One intriguing question raised by Waters’ examination of the last phase of traditional witchcraft belief is to what extent it intersected with practices deriving from Neo-Pagan Wicca. Waters rightly concludes that Gardnerian Wicca in its ‘orthodox’ formulation bore little if any relation to traditional witchcraft belief, and instead focusses on ‘hedge witches’ and independent occult practitioners inspired by the spirituality of Wicca but alienated by its emphasis on collective spellcraft by the coven. Certainly, self-initiated individuals self-identifying as ‘witches’ who belong to no Neo-Pagan group seem to be becoming more common. The vast majority of these individuals derive their spirituality and practice from books, but was there a period – perhaps in the 1960s and 70s – when the occult revival overlapped and coincided with the last lingering traces of traditional rural witchcraft belief? I am reminded of a conversation I had with a man who, as a schoolboy in the early 1960s, had become fascinated with witchcraft and interviewed a woman living in Epping Forest who self-identified as a witch but was also apparently a traditional herbalist. He thought he might still have the notes he took of their conversations – but it turned out he had thrown them out long ago. Had they survived, these documents might have been very important indeed in understanding how new and old occultism interacted at this crucial transitional period.
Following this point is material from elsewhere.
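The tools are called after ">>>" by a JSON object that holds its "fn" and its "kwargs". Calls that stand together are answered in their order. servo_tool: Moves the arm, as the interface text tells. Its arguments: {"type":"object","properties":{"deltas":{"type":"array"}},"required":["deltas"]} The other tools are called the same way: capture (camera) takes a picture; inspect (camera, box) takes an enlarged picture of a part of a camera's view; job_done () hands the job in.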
One area in which traditional belief and new ideas very clearly interacted was in the late 20th-century revival of exorcism. It is a shame that Waters wrote the section of Cursed Britain about exorcism before the publication of my book A History of Anglican Exorcism, since he might then have been able to explore the deeper origins of the revival that occurred in the 1960s and 70s. As I have shown, the revival in the Church of England began in the 1920s and was indigenous rather than being imported from elsewhere.
Cursed Britain leaves the reader unsettled, because it highlights how recently belief in witchcraft has disappeared from mainstream British culture, and leaves hanging the possibility that belief in witchcraft – or something like it – could still reassert itself within our society. At least some of the conditions that Waters suggests led to a decline in witchcraft belief in the twentieth century are, after all, unravelling. In a future Britain suffering deep and prolonged economic hardship as a result of a no deal Brexit, where the NHS has broken down, climate change is bringing in new and unfamiliar diseases, antibiotics are no longer effective, and people’s grasp of evidence (and even causality) has been weakened by the corrosive effect of social media, it is it too much to imagine a revival of accusations of witchcraft? It is the stuff of nightmares, perhaps – but could witchcraft be as much a feature of Britain’s future as its past?
I would encourage everyone to read Cursed Britain, whether they are interested in the history of occult beliefs or not, because it is a profoundly insightful book that raises deep questions about the nature of belief, social change and the assumptions we make about both history and the present we think we inhabit.